Write the data below out exactly as it stands. Do not include the pictures. Format the lines as a JSON array of strings and drop empty lines.

SUPPLIED INFORMATION:
========
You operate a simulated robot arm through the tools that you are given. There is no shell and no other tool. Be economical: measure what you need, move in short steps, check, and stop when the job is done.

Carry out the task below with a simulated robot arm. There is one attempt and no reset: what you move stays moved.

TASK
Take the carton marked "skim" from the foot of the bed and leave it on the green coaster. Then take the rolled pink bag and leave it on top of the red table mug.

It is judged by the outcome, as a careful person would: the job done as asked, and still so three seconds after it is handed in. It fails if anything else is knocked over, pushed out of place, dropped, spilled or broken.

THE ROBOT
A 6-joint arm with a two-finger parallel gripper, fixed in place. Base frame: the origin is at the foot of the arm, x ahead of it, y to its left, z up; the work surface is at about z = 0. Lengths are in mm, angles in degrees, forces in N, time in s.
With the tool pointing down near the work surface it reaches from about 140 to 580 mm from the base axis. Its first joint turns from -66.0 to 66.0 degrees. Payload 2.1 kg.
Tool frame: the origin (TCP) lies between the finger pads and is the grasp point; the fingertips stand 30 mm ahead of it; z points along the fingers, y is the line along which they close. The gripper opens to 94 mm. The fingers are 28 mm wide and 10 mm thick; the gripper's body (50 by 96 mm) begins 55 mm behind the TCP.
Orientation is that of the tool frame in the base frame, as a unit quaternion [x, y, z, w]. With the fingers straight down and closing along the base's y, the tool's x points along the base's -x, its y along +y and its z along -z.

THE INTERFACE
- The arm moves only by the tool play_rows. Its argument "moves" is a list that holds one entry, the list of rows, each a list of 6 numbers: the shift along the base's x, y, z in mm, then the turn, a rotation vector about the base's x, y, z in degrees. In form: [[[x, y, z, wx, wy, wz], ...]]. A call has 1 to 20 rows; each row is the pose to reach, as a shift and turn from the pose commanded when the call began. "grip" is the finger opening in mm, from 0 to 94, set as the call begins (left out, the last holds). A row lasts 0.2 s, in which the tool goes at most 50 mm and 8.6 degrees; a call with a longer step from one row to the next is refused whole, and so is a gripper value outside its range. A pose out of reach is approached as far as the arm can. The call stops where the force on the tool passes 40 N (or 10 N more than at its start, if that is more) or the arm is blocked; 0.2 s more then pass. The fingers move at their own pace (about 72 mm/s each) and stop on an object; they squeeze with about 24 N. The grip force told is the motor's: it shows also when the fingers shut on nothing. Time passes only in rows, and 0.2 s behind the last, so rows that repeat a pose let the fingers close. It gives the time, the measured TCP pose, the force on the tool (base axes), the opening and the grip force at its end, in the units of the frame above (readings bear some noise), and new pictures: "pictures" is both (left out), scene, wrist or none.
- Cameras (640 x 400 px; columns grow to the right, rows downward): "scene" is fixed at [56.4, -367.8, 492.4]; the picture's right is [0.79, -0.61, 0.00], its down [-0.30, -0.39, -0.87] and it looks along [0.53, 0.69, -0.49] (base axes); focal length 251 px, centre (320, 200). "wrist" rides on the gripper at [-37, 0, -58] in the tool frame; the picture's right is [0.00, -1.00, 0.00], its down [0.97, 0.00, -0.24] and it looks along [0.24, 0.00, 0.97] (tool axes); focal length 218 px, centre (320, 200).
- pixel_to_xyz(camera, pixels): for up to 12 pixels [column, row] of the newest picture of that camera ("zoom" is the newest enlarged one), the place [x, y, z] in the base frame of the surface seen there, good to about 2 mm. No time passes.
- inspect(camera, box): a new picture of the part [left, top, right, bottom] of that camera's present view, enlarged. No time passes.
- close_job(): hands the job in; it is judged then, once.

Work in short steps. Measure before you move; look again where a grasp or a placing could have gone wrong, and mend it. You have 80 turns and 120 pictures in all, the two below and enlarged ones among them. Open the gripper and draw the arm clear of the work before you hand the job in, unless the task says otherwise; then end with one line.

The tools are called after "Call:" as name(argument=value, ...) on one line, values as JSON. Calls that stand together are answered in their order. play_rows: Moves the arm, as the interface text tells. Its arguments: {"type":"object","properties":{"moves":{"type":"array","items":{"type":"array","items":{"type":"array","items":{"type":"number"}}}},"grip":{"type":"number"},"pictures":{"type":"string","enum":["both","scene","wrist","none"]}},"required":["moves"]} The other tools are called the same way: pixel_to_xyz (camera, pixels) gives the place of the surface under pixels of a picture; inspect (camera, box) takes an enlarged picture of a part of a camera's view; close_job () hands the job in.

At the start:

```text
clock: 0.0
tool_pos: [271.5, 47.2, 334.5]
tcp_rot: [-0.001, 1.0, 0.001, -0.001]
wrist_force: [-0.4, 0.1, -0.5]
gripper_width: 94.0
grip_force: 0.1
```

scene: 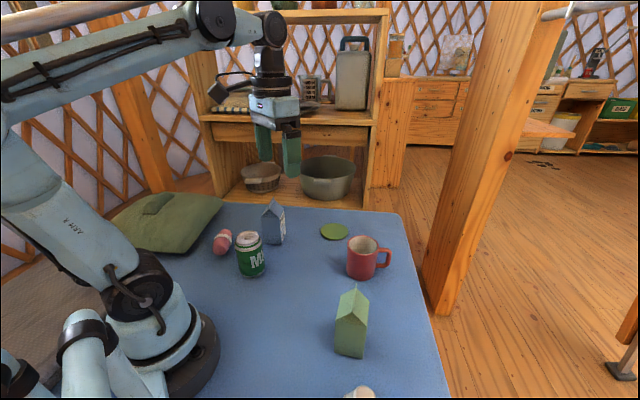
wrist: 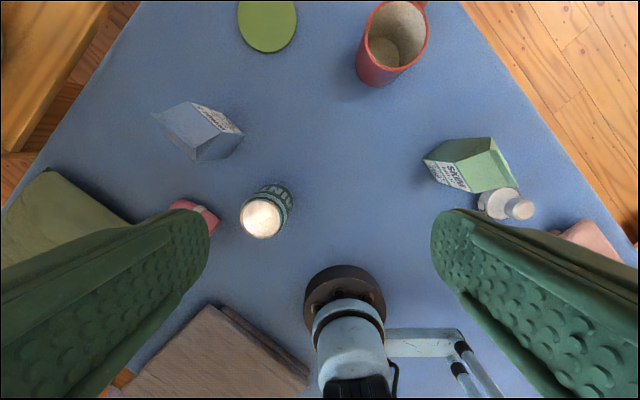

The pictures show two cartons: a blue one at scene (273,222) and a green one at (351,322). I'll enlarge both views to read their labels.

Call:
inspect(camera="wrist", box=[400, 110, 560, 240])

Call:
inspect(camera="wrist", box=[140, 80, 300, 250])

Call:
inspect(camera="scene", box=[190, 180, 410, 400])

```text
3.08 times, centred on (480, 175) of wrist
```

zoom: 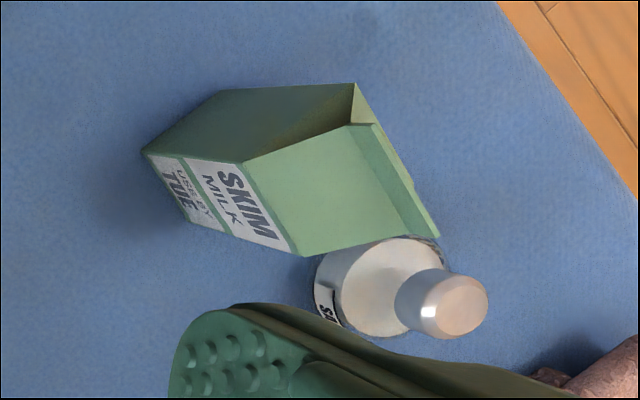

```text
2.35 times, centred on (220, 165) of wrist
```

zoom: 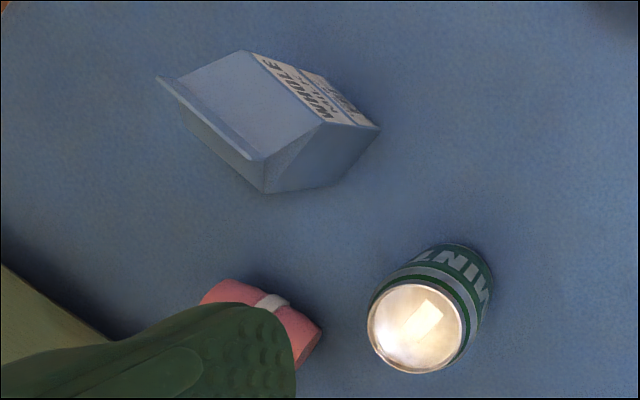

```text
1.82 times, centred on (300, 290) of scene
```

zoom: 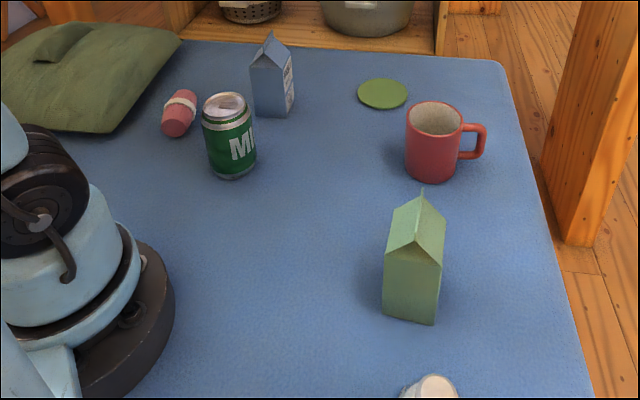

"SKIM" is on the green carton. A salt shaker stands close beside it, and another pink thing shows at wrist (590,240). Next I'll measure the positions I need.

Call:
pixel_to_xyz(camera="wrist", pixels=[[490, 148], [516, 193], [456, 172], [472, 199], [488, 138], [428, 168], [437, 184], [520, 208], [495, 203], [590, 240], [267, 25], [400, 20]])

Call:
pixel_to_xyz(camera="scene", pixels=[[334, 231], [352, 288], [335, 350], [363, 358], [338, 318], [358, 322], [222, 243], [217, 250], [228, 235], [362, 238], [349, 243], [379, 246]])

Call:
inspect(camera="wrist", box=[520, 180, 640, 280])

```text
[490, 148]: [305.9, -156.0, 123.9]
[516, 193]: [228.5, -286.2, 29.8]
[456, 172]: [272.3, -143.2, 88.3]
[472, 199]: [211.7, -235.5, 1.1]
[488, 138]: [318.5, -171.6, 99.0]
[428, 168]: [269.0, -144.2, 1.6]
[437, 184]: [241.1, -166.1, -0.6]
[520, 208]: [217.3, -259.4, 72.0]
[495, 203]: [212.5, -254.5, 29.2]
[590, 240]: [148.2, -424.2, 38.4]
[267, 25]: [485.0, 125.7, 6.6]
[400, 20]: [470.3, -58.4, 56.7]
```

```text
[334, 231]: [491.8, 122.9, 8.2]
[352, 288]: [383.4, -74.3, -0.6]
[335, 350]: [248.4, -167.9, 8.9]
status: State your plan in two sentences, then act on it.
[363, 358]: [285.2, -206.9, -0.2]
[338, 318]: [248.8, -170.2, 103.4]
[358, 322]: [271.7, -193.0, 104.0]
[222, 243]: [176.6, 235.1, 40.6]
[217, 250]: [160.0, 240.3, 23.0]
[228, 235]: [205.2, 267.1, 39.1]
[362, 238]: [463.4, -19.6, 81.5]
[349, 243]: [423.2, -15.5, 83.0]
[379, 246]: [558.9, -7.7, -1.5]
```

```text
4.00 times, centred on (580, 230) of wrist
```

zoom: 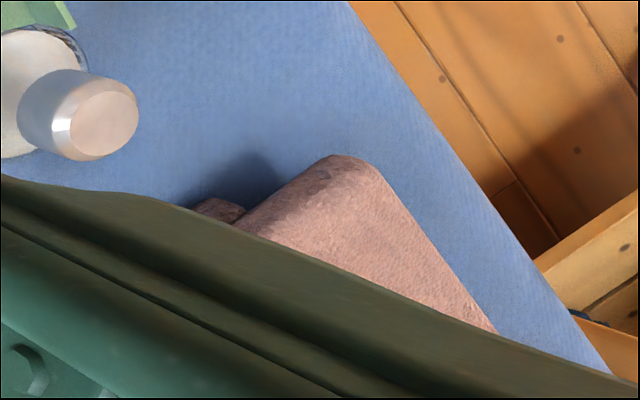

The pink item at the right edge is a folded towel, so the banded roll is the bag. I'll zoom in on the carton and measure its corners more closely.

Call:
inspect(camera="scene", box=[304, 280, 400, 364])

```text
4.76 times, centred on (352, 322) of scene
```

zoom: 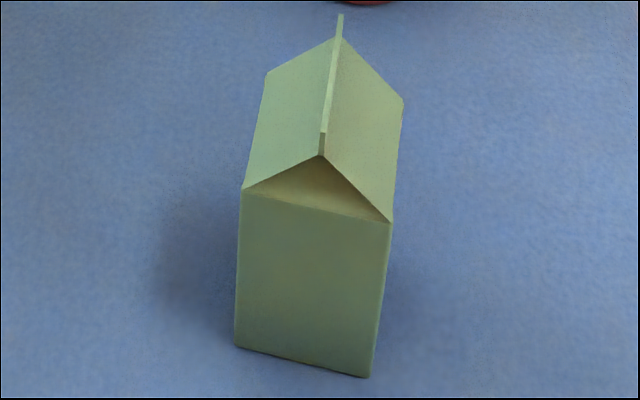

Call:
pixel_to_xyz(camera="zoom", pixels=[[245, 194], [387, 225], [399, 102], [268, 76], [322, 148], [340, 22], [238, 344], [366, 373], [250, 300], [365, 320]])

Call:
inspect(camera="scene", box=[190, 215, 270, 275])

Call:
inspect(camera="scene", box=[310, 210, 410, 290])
========
OUTPUT OF THE TASK:
[
  "You operate a simulated robot arm through the tools that you are given. There is no shell and no other tool. Be economical: measure what you need, move in short steps, check, and stop when the job is done.",
  "Carry out the task below with a simulated robot arm. There is one attempt and no reset: what you move stays moved.",
  "TASK",
  "Take the carton marked \"skim\" from the foot of the bed and leave it on the green coaster. Then take the rolled pink bag and leave it on top of the red table mug.",
  "It is judged by the outcome, as a careful person would: the job done as asked, and still so three seconds after it is handed in. It fails if anything else is knocked over, pushed out of place, dropped, spilled or broken.",
  "THE ROBOT",
  "A 6-joint arm with a two-finger parallel gripper, fixed in place. Base frame: the origin is at the foot of the arm, x ahead of it, y to its left, z up; the work surface is at about z = 0. Lengths are in mm, angles in degrees, forces in N, time in s.",
  "With the tool pointing down near the work surface it reaches from about 140 to 580 mm from the base axis. Its first joint turns from -66.0 to 66.0 degrees. Payload 2.1 kg.",
  "Tool frame: the origin (TCP) lies between the finger pads and is the grasp point; the fingertips stand 30 mm ahead of it; z points along the fingers, y is the line along which they close. The gripper opens to 94 mm. The fingers are 28 mm wide and 10 mm thick; the gripper's body (50 by 96 mm) begins 55 mm behind the TCP.",
  "Orientation is that of the tool frame in the base frame, as a unit quaternion [x, y, z, w]. With the fingers straight down and closing along the base's y, the tool's x points along the base's -x, its y along +y and its z along -z.",
  "THE INTERFACE",
  "- The arm moves only by the tool play_rows. Its argument \"moves\" is a list that holds one entry, the list of rows, each a list of 6 numbers: the shift along the base's x, y, z in mm, then the turn, a rotation vector about the base's x, y, z in degrees. In form: [[[x, y, z, wx, wy, wz], ...]]. A call has 1 to 20 rows; each row is the pose to reach, as a shift and turn from the pose commanded when the call began. \"grip\" is the finger opening in mm, from 0 to 94, set as the call begins (left out, the last holds). A row lasts 0.2 s, in which the tool goes at most 50 mm and 8.6 degrees; a call with a longer step from one row to the next is refused whole, and so is a gripper value outside its range. A pose out of reach is approached as far as the arm can. The call stops where the force on the tool passes 40 N (or 10 N more than at its start, if that is more) or the arm is blocked; 0.2 s more then pass. The fingers move at their own pace (about 72 mm/s each) and stop on an object; they squeeze with about 24 N. The grip force told is the motor's: it shows also when the fingers shut on nothing. Time passes only in rows, and 0.2 s behind the last, so rows that repeat a pose let the fingers close. It gives the time, the measured TCP pose, the force on the tool (base axes), the opening and the grip force at its end, in the units of the frame above (readings bear some noise), and new pictures: \"pictures\" is both (left out), scene, wrist or none.",
  "- Cameras (640 x 400 px; columns grow to the right, rows downward): \"scene\" is fixed at [56.4, -367.8, 492.4]; the picture's right is [0.79, -0.61, 0.00], its down [-0.30, -0.39, -0.87] and it looks along [0.53, 0.69, -0.49] (base axes); focal length 251 px, centre (320, 200). \"wrist\" rides on the gripper at [-37, 0, -58] in the tool frame; the picture's right is [0.00, -1.00, 0.00], its down [0.97, 0.00, -0.24] and it looks along [0.24, 0.00, 0.97] (tool axes); focal length 218 px, centre (320, 200).",
  "- pixel_to_xyz(camera, pixels): for up to 12 pixels [column, row] of the newest picture of that camera (\"zoom\" is the newest enlarged one), the place [x, y, z] in the base frame of the surface seen there, good to about 2 mm. No time passes.",
  "- inspect(camera, box): a new picture of the part [left, top, right, bottom] of that camera's present view, enlarged. No time passes.",
  "- close_job(): hands the job in; it is judged then, once.",
  "Work in short steps. Measure before you move; look again where a grasp or a placing could have gone wrong, and mend it. You have 80 turns and 120 pictures in all, the two below and enlarged ones among them. Open the gripper and draw the arm clear of the work before you hand the job in, unless the task says otherwise; then end with one line.",
  "The tools are called after \"Call:\" as name(argument=value, ...) on one line, values as JSON. Calls that stand together are answered in their order. play_rows: Moves the arm, as the interface text tells. Its arguments: {\"type\":\"object\",\"properties\":{\"moves\":{\"type\":\"array\",\"items\":{\"type\":\"array\",\"items\":{\"type\":\"array\",\"items\":{\"type\":\"number\"}}}},\"grip\":{\"type\":\"number\"},\"pictures\":{\"type\":\"string\",\"enum\":[\"both\",\"scene\",\"wrist\",\"none\"]}},\"required\":[\"moves\"]} The other tools are called the same way: pixel_to_xyz (camera, pixels) gives the place of the surface under pixels of a picture; inspect (camera, box) takes an enlarged picture of a part of a camera's view; close_job () hands the job in.",
  "At the start:",
  "```text",
  "clock: 0.0",
  "tool_pos: [271.5, 47.2, 334.5]",
  "tcp_rot: [-0.001, 1.0, 0.001, -0.001]",
  "wrist_force: [-0.4, 0.1, -0.5]",
  "gripper_width: 94.0",
  "grip_force: 0.1",
  "```",
  "scene: ",
  "wrist: ",
  "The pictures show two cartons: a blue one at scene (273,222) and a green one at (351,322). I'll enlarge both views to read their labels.",
  "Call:",
  "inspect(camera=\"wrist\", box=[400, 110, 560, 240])",
  "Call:",
  "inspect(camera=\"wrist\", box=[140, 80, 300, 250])",
  "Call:",
  "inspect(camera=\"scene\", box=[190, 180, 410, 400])",
  "```text",
  "3.08 times, centred on (480, 175) of wrist",
  "```",
  "zoom: ",
  "```text",
  "2.35 times, centred on (220, 165) of wrist",
  "```",
  "zoom: ",
  "```text",
  "1.82 times, centred on (300, 290) of scene",
  "```",
  "zoom: ",
  "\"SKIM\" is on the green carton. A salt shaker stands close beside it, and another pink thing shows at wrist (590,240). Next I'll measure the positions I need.",
  "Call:",
  "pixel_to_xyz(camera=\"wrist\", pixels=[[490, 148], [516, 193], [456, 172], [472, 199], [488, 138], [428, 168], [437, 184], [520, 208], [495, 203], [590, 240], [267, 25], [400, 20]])",
  "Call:",
  "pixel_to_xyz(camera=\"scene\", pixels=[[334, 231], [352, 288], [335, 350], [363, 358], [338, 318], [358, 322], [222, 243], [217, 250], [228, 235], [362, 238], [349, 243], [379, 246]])",
  "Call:",
  "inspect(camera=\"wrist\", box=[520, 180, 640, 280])",
  "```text",
  "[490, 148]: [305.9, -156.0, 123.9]",
  "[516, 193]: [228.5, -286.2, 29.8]",
  "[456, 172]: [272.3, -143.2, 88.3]",
  "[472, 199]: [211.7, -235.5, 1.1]",
  "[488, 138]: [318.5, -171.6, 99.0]",
  "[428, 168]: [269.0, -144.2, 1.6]",
  "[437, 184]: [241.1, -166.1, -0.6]",
  "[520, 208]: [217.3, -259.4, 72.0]",
  "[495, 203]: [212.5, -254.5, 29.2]",
  "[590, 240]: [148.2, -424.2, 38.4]",
  "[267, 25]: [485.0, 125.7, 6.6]",
  "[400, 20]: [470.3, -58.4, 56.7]",
  "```",
  "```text",
  "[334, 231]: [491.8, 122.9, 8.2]",
  "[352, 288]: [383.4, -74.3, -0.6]",
  "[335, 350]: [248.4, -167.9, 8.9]",
  "status: State your plan in two sentences, then act on it.",
  "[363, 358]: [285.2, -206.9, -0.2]",
  "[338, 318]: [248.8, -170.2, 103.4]",
  "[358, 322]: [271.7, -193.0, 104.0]",
  "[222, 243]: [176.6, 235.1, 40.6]",
  "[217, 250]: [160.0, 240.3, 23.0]",
  "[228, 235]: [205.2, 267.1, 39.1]",
  "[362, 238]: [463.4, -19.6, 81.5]",
  "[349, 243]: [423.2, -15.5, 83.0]",
  "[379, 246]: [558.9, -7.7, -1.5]",
  "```",
  "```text",
  "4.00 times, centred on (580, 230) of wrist",
  "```",
  "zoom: ",
  "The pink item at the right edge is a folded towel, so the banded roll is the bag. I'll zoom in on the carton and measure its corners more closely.",
  "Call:",
  "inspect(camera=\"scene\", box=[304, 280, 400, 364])",
  "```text",
  "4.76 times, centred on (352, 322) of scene",
  "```",
  "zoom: ",
  "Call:",
  "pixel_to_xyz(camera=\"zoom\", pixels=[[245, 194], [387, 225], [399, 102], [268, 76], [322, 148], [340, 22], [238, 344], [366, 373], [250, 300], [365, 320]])",
  "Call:",
  "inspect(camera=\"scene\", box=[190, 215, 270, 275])",
  "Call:",
  "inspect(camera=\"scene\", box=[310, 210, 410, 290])"
]